Uğur ERGAN
Karadeniz üzerinden gelip, Türkiye Hava Sahası’na girdikten bir süre sonda Çankırı ile Ankara-Elmadağ arasındaki meskun mahal dışında emniyetli bir bölgede düşürülen insansız hava aracının (İHA) hangi ülkeye ait olduğuna dair dün akşam saatleri itibariyle resmi bir açıklama yoktu.
Milli Savunma Bakanlığı’nın bugün için öğlen saat 12.00’de planlanan haftalık basın bilgilendirme toplantısında, İHA’nın hangi ülkeye ait olduğu, Türkiye Hava Sahası’na girişi ve düşürülüşüyle ilgili ayrıntılı bilgi verilmesini umut ediyoruz.
İHA konusunda merak edilenlerle ilgili resmi ağızlardan en azından arka plan (background) bilgi alabilir miyim diye dün konuştuğum kişilerden aldığım yanıt, geçiştirme amaçlı “Çalışmalar sürüyor” oldu. Belli ki devletin diğer ilgili birimleri de resmi açıklamanın Milli Savunma Bakanlığı’nca yapılmasını tercih ediyor.
Hal böyle olunca, İHA’nın düşürülme şekli, hangi ülkeye ait ve nasıl vurulmuş olabileceğine dair ihtimaller üzerine emekli Hava Korgeneral Erdoğan Karakuş’la konuştum.
Karakuş’un sorularıma verdiği yanıtlar hem ilginç, hem de ortada dolaşan bazı yanlış bilgileri ortadan kaldıracak nitelikte olduğu için bekletmeden aktarmaya karar verdim.
Herkesin merak ettiği İHA’nın neden Karadeniz üzerinde değil de, başkentin yakınlarına kadar gelmesine müsaade edilip, Ankara Elmadağ’ın güney kesiminde düşürülmesi. Karakuş’un yanıtı şu oldu:
“Türkiye’nin 40’a yakın radarı var. Bunun 20’ye yakını aynı zamanda NATO’ya tahsisli. Havadaki iz illa ki görülmüştür ve Karadeniz’den itibaren takip halindedir.

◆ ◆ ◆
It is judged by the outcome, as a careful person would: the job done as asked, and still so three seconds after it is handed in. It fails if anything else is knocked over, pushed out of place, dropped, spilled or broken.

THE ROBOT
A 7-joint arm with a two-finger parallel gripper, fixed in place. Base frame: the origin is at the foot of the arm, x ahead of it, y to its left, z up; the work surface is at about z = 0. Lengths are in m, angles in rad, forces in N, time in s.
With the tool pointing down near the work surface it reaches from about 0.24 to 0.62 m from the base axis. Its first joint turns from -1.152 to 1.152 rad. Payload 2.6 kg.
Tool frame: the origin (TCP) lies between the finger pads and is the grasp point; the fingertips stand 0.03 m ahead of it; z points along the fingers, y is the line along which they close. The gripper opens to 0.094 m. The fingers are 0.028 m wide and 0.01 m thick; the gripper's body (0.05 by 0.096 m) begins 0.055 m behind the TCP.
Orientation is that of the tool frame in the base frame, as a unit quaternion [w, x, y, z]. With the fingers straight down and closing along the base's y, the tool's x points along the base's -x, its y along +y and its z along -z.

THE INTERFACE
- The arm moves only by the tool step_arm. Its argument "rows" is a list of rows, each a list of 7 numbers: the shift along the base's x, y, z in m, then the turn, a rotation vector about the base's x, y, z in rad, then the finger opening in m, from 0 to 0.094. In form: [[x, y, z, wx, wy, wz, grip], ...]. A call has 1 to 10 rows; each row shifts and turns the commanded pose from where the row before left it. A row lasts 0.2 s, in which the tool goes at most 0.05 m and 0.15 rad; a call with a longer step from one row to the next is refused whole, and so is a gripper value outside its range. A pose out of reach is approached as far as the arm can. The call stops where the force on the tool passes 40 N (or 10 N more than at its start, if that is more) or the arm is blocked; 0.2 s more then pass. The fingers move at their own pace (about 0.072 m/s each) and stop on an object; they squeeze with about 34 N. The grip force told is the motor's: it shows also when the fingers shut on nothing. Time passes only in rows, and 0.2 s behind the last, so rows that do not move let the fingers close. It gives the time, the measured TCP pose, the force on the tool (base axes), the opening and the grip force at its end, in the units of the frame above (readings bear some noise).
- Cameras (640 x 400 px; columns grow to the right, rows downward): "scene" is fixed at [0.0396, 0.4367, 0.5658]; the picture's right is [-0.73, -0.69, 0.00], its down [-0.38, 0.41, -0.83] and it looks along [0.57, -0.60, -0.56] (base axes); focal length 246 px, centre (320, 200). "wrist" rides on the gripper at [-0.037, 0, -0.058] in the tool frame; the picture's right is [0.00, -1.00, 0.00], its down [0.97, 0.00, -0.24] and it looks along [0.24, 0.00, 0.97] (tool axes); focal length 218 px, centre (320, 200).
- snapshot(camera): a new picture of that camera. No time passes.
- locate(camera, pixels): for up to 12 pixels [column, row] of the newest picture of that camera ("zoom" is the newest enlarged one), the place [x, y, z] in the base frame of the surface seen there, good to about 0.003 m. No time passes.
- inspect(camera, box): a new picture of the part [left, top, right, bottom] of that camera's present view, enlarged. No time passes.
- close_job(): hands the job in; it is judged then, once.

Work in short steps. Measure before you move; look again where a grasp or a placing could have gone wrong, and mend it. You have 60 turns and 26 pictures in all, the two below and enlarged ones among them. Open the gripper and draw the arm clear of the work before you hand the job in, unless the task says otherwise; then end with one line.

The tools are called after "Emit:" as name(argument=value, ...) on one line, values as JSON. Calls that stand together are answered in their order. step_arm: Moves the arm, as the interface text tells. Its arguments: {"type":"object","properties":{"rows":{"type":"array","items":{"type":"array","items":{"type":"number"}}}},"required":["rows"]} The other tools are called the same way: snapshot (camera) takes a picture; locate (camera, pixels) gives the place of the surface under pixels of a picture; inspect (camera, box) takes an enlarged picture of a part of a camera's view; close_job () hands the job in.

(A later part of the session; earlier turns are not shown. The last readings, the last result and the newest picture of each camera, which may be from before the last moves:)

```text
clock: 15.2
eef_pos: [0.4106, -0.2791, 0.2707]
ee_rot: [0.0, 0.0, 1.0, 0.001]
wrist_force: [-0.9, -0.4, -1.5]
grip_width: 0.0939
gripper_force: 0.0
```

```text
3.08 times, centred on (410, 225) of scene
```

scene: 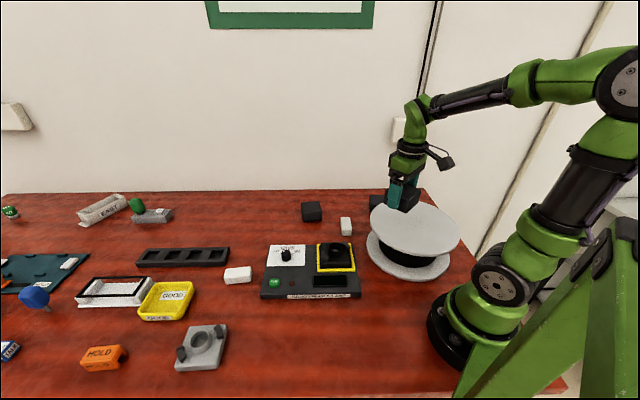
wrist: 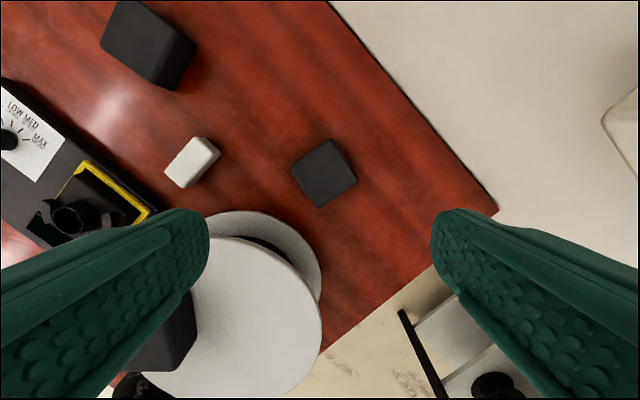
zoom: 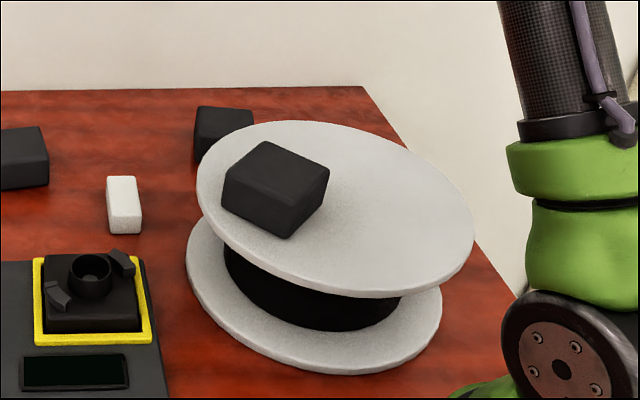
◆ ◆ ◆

Kamuoyunun bilmediği ise şu:
Pilota, kalkar kalkmaz ‘Hemen hedefe kitlen ve vur’ emri verilmez. Radardaki iz takip edilir, nedir diye. Belki içinde insan bulunan küçük bir uçak. Belki iltica etmek amacıyla bir kişi tarafından kaçırılmış küçük bir uçak. Bundan dolayı pilot, hava sahamıza girene kadar izlemiştir.”

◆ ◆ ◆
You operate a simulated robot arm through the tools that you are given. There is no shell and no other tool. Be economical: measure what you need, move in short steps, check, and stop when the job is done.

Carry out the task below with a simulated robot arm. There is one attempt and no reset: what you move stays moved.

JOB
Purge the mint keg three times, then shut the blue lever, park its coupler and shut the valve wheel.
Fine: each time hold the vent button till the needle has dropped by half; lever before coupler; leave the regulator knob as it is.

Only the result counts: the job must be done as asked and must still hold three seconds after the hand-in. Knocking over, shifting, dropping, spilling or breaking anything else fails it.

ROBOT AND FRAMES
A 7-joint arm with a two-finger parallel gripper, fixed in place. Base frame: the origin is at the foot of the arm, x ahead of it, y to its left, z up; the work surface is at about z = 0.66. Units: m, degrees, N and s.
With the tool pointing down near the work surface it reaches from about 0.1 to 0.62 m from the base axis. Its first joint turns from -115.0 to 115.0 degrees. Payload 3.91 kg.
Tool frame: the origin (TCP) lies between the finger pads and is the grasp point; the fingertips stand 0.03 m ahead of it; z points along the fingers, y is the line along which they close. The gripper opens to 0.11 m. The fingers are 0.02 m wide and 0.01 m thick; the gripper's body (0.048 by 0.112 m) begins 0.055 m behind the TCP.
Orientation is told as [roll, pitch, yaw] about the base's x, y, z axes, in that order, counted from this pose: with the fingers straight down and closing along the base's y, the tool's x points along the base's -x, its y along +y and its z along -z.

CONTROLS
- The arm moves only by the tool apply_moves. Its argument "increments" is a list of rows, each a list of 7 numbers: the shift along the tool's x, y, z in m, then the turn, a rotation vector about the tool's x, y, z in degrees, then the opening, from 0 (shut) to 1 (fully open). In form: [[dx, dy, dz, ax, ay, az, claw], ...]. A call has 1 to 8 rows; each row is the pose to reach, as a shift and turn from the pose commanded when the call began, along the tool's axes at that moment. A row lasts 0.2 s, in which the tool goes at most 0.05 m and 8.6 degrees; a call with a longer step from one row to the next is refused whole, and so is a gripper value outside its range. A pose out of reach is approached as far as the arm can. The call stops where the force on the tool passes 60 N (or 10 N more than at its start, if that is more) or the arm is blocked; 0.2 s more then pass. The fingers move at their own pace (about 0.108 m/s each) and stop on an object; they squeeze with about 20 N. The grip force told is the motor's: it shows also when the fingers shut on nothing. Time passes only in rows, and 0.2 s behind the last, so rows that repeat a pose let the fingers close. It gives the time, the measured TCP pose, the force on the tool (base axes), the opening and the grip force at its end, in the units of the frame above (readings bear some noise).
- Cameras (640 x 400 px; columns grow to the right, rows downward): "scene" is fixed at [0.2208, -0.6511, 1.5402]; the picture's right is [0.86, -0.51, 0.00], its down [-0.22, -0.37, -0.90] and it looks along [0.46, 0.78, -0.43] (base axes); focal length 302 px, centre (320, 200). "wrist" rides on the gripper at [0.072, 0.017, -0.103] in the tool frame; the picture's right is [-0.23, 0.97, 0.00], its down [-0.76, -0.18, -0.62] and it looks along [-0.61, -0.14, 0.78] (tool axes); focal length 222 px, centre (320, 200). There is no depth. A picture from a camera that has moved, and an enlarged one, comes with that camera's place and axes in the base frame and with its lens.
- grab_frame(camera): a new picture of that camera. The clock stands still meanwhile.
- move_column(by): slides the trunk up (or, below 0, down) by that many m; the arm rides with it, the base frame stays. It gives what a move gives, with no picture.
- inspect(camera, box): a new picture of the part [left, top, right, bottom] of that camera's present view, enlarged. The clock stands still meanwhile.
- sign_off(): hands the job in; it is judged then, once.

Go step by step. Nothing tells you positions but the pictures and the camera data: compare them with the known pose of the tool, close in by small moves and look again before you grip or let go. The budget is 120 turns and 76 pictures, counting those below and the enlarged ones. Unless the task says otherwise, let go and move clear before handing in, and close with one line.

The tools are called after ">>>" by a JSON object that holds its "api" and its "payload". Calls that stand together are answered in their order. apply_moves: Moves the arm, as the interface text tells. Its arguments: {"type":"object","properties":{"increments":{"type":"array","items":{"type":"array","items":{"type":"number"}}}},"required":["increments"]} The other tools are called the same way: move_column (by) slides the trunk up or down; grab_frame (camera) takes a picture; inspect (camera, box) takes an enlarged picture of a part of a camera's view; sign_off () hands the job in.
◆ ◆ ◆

Karakuş’a göre, bu takip sürecinde cismin kontrolden çıkmış İHA olduğu anlaşıldıktan sonra pilot karadaki insan yaşamı için tehlikeli olmayacak bir bölgeye kadar gidişine izin verdi ve ondan sonra da düşürdü.
Karakuş’un, “Küçük bir cisim için binlerce dolarlık füze atıldı” yorumlarına da itirazı var. Karakuş, İHA’nın F-16’dan fırlatılan havadan havaya füzeyle değil, uçaktan atılan top mermisiyle vurulmuş olabileceğini düşünüyor. F-16’lar uçak gövdesindeki tamburda 500’den fazla top mermisi kapasitesine sahip.
Peki Karakuş’a göre İHA hangi ülkeye ait olabilir? Yanıtı şöyle:
“Olay yerinde ve inceleme ekibinde olmadığım için elbette bilemem ama tahmin yürütebilirim. Aradan bayağı süre geçtiğine göre enkaza ulaşılmıştır. Olay Ankara’nın doğusunda ve F-16 havalanması Merzifon’dan olduğuna göre, Rusya ağır basabilir. Ankara’nın batısında olsaydı bu kez Ukrayna ihtimali ağır basardı. Ama dediğim gibi bunlar sadece tahmin. Doğrusu için resmi açıklamayı beklemek lazım.”
Son sorum, “Acaba bu işin arkasında başka bir şey olabilir mi?” şeklinde spekülatif amaçlıydı. Yanıtı yine Erdoğan Paşa’ya bırakalım:
“Günümüz dünyasında her şey mümkün. Türkiye’yi NATO ve Batı dünyası içinde görmek istemeyenler de, Türkiye’nin güvenirliğini ve kapasitesini ölçmek isteyenler de, bizi test etmiş olabilir. Ama bunu sivil halimizle kanıtlamamız elbette mümkün değil.”
Bakalım gizemli İHA ile ilgili Milli Savunma Bakanlığı ne açıklayacak?